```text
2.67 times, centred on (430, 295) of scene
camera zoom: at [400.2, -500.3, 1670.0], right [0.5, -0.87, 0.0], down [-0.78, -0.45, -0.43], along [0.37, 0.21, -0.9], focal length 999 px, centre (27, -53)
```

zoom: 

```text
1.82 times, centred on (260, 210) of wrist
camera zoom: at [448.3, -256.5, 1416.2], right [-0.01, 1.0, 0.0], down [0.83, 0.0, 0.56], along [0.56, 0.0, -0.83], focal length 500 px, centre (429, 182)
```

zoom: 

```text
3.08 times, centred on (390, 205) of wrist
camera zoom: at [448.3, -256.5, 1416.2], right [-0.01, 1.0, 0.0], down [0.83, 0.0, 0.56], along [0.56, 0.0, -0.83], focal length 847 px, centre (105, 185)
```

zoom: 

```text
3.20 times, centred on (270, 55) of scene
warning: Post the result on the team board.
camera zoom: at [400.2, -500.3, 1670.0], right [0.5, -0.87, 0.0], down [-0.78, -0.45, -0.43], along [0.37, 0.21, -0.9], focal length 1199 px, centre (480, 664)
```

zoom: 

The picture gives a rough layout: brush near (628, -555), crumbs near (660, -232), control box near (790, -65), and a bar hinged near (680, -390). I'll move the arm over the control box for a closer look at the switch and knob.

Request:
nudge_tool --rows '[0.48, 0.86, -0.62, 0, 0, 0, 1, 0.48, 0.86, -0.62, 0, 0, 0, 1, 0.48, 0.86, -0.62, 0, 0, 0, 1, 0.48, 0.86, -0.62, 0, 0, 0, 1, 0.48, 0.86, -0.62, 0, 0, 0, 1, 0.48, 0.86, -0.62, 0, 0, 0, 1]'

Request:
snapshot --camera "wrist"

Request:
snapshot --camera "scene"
-------
INSTRUCTIONS FOR THE TASK: Recite the full listing above exactly. Format the lines as a JSON array of strings and drop empty lines.

EXERCISE RESPONSE:
[
  "```text",
  "2.67 times, centred on (430, 295) of scene",
  "camera zoom: at [400.2, -500.3, 1670.0], right [0.5, -0.87, 0.0], down [-0.78, -0.45, -0.43], along [0.37, 0.21, -0.9], focal length 999 px, centre (27, -53)",
  "```",
  "zoom: ",
  "```text",
  "1.82 times, centred on (260, 210) of wrist",
  "camera zoom: at [448.3, -256.5, 1416.2], right [-0.01, 1.0, 0.0], down [0.83, 0.0, 0.56], along [0.56, 0.0, -0.83], focal length 500 px, centre (429, 182)",
  "```",
  "zoom: ",
  "```text",
  "3.08 times, centred on (390, 205) of wrist",
  "camera zoom: at [448.3, -256.5, 1416.2], right [-0.01, 1.0, 0.0], down [0.83, 0.0, 0.56], along [0.56, 0.0, -0.83], focal length 847 px, centre (105, 185)",
  "```",
  "zoom: ",
  "```text",
  "3.20 times, centred on (270, 55) of scene",
  "warning: Post the result on the team board.",
  "camera zoom: at [400.2, -500.3, 1670.0], right [0.5, -0.87, 0.0], down [-0.78, -0.45, -0.43], along [0.37, 0.21, -0.9], focal length 1199 px, centre (480, 664)",
  "```",
  "zoom: ",
  "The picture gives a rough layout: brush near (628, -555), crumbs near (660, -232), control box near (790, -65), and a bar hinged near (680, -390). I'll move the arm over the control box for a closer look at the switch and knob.",
  "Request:",
  "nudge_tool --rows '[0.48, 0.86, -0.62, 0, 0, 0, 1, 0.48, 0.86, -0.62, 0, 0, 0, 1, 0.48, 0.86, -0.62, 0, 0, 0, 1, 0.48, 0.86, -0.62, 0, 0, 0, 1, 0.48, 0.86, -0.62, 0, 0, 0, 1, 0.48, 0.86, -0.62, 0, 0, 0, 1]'",
  "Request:",
  "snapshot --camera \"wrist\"",
  "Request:",
  "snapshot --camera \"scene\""
]